Source data
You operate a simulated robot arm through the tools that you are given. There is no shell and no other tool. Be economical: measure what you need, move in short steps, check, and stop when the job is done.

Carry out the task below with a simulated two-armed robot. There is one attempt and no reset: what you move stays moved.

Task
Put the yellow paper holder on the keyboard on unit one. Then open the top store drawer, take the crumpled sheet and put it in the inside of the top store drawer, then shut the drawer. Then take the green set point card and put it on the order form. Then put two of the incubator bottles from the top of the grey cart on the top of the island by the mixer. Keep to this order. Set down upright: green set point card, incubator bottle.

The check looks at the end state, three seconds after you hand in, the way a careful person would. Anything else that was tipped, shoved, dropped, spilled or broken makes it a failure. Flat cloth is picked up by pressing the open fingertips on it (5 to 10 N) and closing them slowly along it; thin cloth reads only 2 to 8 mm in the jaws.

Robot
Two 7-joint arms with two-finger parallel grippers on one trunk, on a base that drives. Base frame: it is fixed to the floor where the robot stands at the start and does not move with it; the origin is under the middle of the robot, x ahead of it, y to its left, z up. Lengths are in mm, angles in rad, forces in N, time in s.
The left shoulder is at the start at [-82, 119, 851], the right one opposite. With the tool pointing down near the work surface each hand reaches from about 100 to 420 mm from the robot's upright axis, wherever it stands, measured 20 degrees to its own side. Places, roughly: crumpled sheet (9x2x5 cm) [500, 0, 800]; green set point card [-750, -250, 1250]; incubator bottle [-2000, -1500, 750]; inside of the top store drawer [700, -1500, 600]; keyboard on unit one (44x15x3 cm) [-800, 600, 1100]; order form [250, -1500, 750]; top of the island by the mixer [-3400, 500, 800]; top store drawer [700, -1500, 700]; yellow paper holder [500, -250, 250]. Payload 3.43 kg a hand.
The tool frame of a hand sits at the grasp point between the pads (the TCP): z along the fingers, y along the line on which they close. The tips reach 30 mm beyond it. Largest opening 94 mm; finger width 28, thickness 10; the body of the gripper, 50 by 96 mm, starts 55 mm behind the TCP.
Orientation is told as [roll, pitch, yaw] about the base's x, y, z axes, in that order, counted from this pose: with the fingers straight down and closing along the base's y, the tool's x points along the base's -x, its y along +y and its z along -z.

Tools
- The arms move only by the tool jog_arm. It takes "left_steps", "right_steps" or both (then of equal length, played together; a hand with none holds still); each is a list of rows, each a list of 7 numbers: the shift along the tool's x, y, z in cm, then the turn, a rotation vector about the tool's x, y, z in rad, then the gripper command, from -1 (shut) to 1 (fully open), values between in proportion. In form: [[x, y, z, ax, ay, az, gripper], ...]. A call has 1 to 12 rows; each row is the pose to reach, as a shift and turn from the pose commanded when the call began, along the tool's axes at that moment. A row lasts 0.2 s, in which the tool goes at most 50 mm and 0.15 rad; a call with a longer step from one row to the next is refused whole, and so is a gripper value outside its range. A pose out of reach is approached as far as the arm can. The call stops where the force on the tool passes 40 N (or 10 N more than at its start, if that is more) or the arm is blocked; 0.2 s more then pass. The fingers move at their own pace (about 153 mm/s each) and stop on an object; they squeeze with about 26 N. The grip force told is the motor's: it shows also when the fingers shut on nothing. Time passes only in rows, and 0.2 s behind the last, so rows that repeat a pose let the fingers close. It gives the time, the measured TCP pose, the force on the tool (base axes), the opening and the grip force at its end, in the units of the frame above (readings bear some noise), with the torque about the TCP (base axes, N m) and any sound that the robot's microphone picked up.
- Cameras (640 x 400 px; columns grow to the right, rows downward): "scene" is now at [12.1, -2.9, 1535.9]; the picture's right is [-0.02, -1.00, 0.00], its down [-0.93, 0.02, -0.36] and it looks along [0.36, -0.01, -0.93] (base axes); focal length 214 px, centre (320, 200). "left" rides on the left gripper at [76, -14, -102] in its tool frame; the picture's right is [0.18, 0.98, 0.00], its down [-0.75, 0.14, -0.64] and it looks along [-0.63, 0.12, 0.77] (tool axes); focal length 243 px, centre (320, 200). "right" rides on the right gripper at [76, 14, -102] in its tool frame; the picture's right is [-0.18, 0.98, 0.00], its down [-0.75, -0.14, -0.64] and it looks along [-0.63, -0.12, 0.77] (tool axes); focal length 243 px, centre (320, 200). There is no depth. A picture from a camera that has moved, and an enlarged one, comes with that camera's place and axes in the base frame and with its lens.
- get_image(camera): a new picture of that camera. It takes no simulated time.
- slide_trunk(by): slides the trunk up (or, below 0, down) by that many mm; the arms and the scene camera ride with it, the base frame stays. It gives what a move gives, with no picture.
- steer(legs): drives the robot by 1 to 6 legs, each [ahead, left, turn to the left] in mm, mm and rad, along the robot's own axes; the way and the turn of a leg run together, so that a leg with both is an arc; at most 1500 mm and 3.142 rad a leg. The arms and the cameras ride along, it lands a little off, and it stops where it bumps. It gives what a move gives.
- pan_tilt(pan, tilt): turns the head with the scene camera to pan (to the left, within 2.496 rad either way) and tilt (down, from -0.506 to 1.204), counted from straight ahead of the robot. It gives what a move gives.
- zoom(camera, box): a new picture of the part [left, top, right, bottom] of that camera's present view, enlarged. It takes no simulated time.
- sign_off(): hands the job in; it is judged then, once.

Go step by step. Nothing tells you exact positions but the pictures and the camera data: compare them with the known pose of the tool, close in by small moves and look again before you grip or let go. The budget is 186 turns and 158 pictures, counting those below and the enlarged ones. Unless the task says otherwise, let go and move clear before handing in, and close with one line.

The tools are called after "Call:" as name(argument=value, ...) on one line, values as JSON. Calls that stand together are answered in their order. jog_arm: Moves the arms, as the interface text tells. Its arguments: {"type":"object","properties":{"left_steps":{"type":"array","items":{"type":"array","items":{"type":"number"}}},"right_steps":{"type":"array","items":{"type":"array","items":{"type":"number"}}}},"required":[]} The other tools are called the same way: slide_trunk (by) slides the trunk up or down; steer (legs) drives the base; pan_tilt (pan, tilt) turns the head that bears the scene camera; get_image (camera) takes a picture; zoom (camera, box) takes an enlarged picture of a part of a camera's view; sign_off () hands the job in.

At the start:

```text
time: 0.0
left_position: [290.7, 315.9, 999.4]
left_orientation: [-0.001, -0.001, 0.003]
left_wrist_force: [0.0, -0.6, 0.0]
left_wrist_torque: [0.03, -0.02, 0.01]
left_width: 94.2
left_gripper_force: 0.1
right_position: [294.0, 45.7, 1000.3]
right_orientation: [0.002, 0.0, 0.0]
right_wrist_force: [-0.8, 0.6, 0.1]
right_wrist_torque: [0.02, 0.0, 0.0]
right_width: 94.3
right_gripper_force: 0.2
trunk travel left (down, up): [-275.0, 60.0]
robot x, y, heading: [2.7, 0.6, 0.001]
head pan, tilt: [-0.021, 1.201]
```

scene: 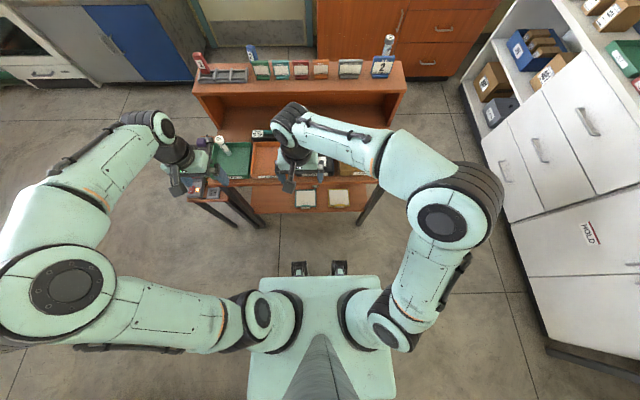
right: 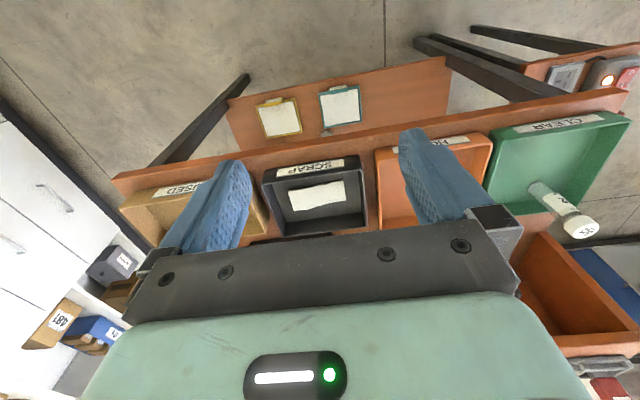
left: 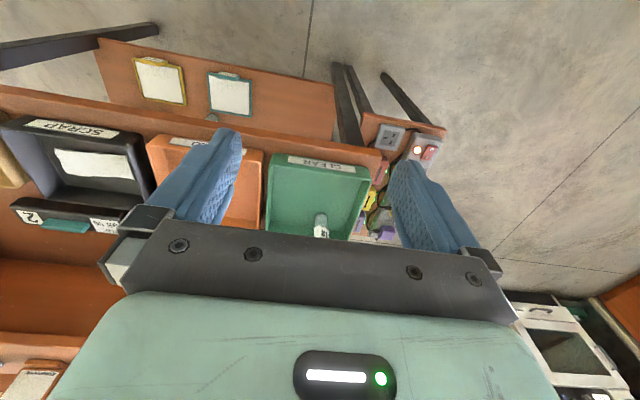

Exercise requirements
Copy the lines from the start of the data verbatim, stopping after the line containing "Two 7-joint arms".

Response below
You operate a simulated robot arm through the tools that you are given. There is no shell and no other tool. Be economical: measure what you need, move in short steps, check, and stop when the job is done.

Carry out the task below with a simulated two-armed robot. There is one attempt and no reset: what you move stays moved.

Task
Put the yellow paper holder on the keyboard on unit one. Then open the top store drawer, take the crumpled sheet and put it in the inside of the top store drawer, then shut the drawer. Then take the green set point card and put it on the order form. Then put two of the incubator bottles from the top of the grey cart on the top of the island by the mixer. Keep to this order. Set down upright: green set point card, incubator bottle.

The check looks at the end state, three seconds after you hand in, the way a careful person would. Anything else that was tipped, shoved, dropped, spilled or broken makes it a failure. Flat cloth is picked up by pressing the open fingertips on it (5 to 10 N) and closing them slowly along it; thin cloth reads only 2 to 8 mm in the jaws.

Robot
Two 7-joint arms with two-finger parallel grippers on one trunk, on a base that drives. Base frame: it is fixed to the floor where the robot stands at the start and does not move with it; the origin is under the middle of the robot, x ahead of it, y to its left, z up. Lengths are in mm, angles in rad, forces in N, time in s.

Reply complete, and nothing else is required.